— Excerpt —
____
Numb. I feel numb. I feel sad. But I can still smile. I still have hope for the future. Not all is dark, black, sullied or soiled. The sun's rays peak through. Grace's wings carry me. Should I let them? I feel guilty. Sometimes. All emotions jumbled together like vegetables in a stew. Which ones are right? Which ones are edible? No easy answers. Sometimes I feel overcooked. Sometimes I feel undone. I'm caught between here and now and then and there. It's confusing. Sometimes.

Alone. I don't like being alone. My neighbor reminds me "There are worse things than being lonely." I guess. Right now I can't think of any. His hand out of reach, his voice no longer within earshot, his clothes in our closet hanging still that will no longer be worn. By him.

Someone catch me as I fall.

I must remind myself I'm never truly alone. I'm really not. I draw on His strength to comfort, to guide, to lead me beside still waters. I will learn to swim again. Right now I just feel the waves crashing down. But I also feel something else. Something stirring inside, slow like a whirlpool. Like stars on a foggy night, hope is still alive even if I can't see it. Even if my eyes are clouded with tears. Hope is still alive.

I feel hopeful. And that's OK.

Thursday, August 9, 2012

The Only One

The Macy's salesperson approaches me, "May I help you find something?" I quietly answer, "I'm looking for a black skirt." I reluctantly grab two sizes, one will fit, but both will feel uncomfortable. I don't wear black very often. I'm a white-wearer person. I have no choice. The funeral is tomorrow. I must face what I don't want to face, his face. Lying all still and silent. Unmoved.

They say one makes 5,000 choices a day. I have many to make and none of them seem right. Everything seems wrong and the world looms dark like tar and my new black skirt.

I open the dressing room door, "How do I look?" I ask my sister-in-law who smiles and answers, "Very pretty." I don't feel pretty. Eyes swollen red. Puffy. I want to leave this place as quickly as possible. I wonder if my husband felt the same.

Everything about the week seems hard. The first time home, the first time sleeping in our bed, the first time visiting the funeral home, the first time seeing him, the first time touching him since he lay quiet.

The oak coffin looks heavy. My heart weighs more. I adjust his wedding ring so the tiny diamonds show. He looks peaceful. Flower scents drown the air. My lungs expand to breathe the pretty, the beautiful, the whole. Breathe. I must remember to breathe. It's difficult. Today is a day for brokenness. Dark and heavy, not light-filled and floral scented.
____
— Information supplied —

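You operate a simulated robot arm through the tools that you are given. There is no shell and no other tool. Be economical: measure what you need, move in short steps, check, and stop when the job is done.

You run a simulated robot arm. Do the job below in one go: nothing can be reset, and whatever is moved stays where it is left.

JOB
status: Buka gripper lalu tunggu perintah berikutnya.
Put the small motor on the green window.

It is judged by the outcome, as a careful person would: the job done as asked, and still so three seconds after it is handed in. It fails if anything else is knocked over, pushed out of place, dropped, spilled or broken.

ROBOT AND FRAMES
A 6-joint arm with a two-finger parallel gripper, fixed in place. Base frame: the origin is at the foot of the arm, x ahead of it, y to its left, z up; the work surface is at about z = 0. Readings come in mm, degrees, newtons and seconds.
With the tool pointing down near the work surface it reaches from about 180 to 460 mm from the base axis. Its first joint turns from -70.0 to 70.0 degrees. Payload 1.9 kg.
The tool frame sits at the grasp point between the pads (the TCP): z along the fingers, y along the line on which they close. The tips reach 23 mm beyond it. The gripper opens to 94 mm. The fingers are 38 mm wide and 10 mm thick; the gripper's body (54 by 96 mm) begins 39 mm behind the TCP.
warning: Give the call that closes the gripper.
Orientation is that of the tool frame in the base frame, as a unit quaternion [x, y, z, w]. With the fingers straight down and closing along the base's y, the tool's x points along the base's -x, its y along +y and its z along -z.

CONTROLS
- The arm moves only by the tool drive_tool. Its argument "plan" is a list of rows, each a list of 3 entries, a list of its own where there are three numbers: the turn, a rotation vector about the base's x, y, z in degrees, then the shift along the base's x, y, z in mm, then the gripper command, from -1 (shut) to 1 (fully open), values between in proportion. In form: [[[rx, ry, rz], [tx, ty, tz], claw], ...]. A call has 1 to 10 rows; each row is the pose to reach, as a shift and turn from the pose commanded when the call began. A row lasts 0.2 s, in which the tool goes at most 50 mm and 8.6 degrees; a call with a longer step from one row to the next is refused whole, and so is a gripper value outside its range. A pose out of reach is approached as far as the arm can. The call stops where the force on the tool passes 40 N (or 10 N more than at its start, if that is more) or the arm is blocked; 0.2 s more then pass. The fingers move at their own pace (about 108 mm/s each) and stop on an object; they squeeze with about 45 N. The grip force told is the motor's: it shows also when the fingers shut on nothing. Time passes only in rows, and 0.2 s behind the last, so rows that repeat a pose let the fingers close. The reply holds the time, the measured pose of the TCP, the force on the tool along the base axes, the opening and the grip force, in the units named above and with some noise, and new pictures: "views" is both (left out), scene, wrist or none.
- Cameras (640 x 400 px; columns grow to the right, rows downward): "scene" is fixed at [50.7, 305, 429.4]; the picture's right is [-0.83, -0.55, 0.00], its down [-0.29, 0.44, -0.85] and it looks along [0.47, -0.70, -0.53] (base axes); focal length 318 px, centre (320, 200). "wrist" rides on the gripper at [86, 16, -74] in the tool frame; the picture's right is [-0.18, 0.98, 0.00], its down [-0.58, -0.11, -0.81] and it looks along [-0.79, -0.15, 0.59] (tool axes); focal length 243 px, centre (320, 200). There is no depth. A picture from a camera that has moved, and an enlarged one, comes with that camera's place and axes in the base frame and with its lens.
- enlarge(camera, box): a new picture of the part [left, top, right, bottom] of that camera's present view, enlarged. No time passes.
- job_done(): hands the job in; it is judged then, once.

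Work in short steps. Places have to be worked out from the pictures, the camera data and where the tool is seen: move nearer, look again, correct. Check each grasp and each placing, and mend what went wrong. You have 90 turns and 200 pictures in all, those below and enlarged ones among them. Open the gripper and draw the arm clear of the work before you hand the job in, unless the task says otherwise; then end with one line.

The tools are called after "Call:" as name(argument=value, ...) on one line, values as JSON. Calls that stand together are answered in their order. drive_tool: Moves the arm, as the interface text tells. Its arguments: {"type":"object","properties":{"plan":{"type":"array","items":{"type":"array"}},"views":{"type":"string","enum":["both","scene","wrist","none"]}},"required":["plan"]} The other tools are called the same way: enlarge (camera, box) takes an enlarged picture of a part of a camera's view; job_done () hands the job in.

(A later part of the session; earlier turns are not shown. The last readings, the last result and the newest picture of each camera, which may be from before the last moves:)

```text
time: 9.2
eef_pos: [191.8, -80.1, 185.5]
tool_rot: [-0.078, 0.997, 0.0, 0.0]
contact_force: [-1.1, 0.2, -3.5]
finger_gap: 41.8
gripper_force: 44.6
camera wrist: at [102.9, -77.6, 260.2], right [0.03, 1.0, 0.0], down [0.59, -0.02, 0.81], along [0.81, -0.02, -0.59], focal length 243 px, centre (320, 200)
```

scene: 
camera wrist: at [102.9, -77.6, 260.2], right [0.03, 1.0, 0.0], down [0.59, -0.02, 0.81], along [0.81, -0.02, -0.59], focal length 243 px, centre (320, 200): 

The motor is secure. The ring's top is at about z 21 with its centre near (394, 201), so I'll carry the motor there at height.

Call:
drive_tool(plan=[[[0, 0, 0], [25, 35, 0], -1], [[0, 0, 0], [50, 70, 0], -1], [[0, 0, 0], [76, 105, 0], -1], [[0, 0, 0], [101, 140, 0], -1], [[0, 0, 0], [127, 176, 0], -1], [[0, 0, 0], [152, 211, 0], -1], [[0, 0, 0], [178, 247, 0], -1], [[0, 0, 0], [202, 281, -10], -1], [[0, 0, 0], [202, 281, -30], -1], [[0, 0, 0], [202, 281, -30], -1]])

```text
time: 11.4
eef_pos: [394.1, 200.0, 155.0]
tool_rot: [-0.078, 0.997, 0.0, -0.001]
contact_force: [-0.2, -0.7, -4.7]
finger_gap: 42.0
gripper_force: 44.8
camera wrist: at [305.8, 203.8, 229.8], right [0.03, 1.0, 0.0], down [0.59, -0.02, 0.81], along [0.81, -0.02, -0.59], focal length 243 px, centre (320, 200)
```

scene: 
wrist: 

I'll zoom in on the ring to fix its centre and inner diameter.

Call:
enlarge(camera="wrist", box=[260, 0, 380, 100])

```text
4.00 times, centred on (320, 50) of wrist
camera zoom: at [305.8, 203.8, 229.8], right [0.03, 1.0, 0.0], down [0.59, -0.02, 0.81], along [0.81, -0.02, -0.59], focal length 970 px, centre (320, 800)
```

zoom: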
____
— Problems and tasks —
1. Take the excerpt and repeat only what runs from "Numb. I feel numb." through "me as I fall.".
2. Looking at the data above, return every line from the one with "- enlarge(camera, box): a" down to the one with "- job_done(): hands", exactly and inclusively. Give them as a JSON list of strings, one for each line, with blank lines left out.

— Results of the tasks —
1.
Numb. I feel numb. I feel sad. But I can still smile. I still have hope for the future. Not all is dark, black, sullied or soiled. The sun's rays peak through. Grace's wings carry me. Should I let them? I feel guilty. Sometimes. All emotions jumbled together like vegetables in a stew. Which ones are right? Which ones are edible? No easy answers. Sometimes I feel overcooked. Sometimes I feel undone. I'm caught between here and now and then and there. It's confusing. Sometimes.

Alone. I don't like being alone. My neighbor reminds me "There are worse things than being lonely." I guess. Right now I can't think of any. His hand out of reach, his voice no longer within earshot, his clothes in our closet hanging still that will no longer be worn. By him.

Someone catch me as I fall.

2.
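[
  "- enlarge(camera, box): a new picture of the part [left, top, right, bottom] of that camera's present view, enlarged. No time passes.",
  "- job_done(): hands the job in; it is judged then, once."
]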